Al centro del riformismo vi è il recupero di questo valore di solidarietà, che passa attraverso il riconoscimento della partecipazione, delle autonomie, dell’autogoverno, della valorizzazione delle società intermedie, la prima delle quali è la famiglia. Badate che le curve attuariali dicono che nel 2070 l’etnia italiana sarà di poco più di 20 milioni di persone in una penisola abitabile da 100 milioni.

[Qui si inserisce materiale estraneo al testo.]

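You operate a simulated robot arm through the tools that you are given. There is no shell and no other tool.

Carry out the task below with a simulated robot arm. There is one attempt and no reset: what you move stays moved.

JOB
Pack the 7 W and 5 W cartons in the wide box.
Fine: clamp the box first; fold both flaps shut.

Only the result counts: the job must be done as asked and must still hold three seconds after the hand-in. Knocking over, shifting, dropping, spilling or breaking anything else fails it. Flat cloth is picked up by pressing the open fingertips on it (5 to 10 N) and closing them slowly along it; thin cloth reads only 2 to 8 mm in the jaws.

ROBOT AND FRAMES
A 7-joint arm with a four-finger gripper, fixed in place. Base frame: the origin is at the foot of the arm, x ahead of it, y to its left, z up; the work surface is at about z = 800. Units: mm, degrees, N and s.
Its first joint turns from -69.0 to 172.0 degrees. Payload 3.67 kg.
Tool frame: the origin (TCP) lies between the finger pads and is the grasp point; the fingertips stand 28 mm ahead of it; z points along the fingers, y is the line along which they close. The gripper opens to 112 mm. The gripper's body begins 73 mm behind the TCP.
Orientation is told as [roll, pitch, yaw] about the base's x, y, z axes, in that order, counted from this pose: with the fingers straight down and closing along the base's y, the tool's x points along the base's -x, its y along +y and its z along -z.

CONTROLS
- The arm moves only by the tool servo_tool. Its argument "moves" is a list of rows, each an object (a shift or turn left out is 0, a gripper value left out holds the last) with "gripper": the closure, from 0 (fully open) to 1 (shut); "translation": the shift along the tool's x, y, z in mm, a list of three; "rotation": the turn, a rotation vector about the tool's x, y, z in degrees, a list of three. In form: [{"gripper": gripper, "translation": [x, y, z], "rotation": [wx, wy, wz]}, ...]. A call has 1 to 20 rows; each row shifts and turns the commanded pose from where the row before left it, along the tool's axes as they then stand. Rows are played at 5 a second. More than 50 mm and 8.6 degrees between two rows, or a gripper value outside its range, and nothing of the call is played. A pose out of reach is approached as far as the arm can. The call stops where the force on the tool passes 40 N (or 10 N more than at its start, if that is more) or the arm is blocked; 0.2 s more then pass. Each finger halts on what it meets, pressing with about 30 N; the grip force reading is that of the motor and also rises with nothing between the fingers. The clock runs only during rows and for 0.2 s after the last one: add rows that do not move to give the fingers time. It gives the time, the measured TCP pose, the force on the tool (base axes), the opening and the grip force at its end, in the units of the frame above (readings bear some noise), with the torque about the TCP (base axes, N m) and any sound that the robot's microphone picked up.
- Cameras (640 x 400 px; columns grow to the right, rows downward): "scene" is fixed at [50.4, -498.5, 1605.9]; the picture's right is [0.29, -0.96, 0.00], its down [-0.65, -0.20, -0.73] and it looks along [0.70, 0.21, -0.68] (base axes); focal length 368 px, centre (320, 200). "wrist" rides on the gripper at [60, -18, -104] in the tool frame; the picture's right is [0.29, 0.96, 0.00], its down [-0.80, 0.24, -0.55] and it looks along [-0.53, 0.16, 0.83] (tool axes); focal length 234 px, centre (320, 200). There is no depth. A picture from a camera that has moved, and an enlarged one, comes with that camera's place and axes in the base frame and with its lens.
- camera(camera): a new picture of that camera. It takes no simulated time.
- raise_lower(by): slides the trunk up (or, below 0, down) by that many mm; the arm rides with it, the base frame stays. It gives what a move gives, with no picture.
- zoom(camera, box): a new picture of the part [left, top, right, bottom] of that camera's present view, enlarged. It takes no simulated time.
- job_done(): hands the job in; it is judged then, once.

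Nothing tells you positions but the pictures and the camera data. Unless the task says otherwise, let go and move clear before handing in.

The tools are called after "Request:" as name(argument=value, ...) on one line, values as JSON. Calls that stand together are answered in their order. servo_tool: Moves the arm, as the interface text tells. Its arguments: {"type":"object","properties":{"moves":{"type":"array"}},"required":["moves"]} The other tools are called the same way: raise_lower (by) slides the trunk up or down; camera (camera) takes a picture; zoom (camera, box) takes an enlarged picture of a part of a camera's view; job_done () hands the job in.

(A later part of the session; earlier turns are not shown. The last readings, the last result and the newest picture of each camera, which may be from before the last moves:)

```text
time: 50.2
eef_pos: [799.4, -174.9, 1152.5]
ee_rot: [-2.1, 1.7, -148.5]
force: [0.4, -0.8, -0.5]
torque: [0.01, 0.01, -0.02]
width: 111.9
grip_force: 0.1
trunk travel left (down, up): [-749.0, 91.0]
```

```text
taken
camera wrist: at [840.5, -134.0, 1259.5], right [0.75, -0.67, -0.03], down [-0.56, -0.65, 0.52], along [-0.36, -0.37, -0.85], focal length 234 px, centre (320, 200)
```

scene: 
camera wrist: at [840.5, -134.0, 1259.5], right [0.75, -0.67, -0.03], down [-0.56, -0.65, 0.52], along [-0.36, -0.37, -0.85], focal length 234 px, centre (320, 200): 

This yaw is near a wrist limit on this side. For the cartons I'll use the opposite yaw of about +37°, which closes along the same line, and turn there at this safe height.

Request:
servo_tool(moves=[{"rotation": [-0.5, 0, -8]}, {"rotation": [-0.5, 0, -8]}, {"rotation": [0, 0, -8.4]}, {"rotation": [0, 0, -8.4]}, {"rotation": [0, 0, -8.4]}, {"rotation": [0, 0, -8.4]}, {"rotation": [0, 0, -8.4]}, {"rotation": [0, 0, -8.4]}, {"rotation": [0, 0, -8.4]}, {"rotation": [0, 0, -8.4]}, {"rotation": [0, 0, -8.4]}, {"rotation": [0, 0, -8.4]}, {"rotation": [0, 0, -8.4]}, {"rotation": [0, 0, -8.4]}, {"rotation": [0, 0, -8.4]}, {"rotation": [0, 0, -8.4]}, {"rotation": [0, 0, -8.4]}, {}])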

Noi costituiamo un ministero dei Beni Culturali per dissotterrare le statue, per tenere in piedi gli “atrii muscosi”, i “fori cadenti” e abbiamo timore di essere tacciati di fascisti per propaganda demografica, ma non si tratta di propaganda demografica. Quello che l’Italia ha dato alla storia del mondo non può farci trovare cancellati, di modo che di qui a due o trecento anni la gente, i ragazzi che vanno a scuola ascolterebbero: “Ecco, c’erano i Sumeri nella pianura del Tigri e dell’Eufrate e c’erano gli Italiani tra gli Appennini e le Alpi”. E lo dico con tutta l’anima anche a tanti che sono qui: è meglio avere figli, anche se ti fanno sanguinare il cuore. Perché questa è la vita, questo è il contributo nel sacrificio, nell’amore, nella pena e nella gioia di vivere, che offre la continuità che dobbiamo dare al mondo, ai doni che da Dio abbiamo ricevuto. Se rinunciamo, come democratici cristiani, a qualificare la politica, se abbiamo timore, se abbiamo timore di parentele ideologiche con concetto della famiglia, allora siamo verso la fine. La famiglia non è ideologia, la famiglia è realtà della vita, che viene richiesta ogni giorno di più da giovani abbandonati, che fanno parte della civiltà della solitudine, quella che noi abbiamo costruito per i vecchi, per le donne appena sfiorisce la bellezza, per i ragazzi che si trovano privi dei genitori veri e ne hanno tre o quattro, azzannati da tutti gli sfruttatori e seminatori di odio e di morte; noi rinunciamo a un dato fondamentale del rilancio di una società più vivibile, di una vita che veda la partecipazione civile al lavoro, alla pace, alla libertà attraverso il volontario sviluppo delle associazioni, comprese quelle politiche, che rischiano il ruolo delle caste.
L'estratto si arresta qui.